**Recorded data**:
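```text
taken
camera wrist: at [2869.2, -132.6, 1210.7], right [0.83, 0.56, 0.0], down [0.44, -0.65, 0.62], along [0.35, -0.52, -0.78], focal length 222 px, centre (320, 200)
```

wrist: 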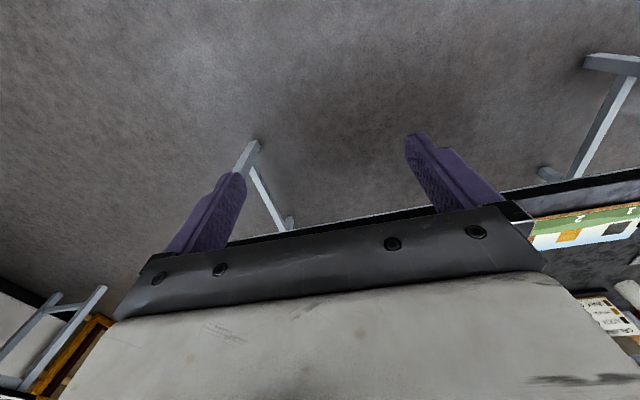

**Written instruction**: Copy every line above word for word and exclude the pictures. Give them as a JSON list of strings, one for each line, with blank lines left out.

**Finished task**:
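[
  "```text",
  "taken",
  "camera wrist: at [2869.2, -132.6, 1210.7], right [0.83, 0.56, 0.0], down [0.44, -0.65, 0.62], along [0.35, -0.52, -0.78], focal length 222 px, centre (320, 200)",
  "```",
  "wrist: "
]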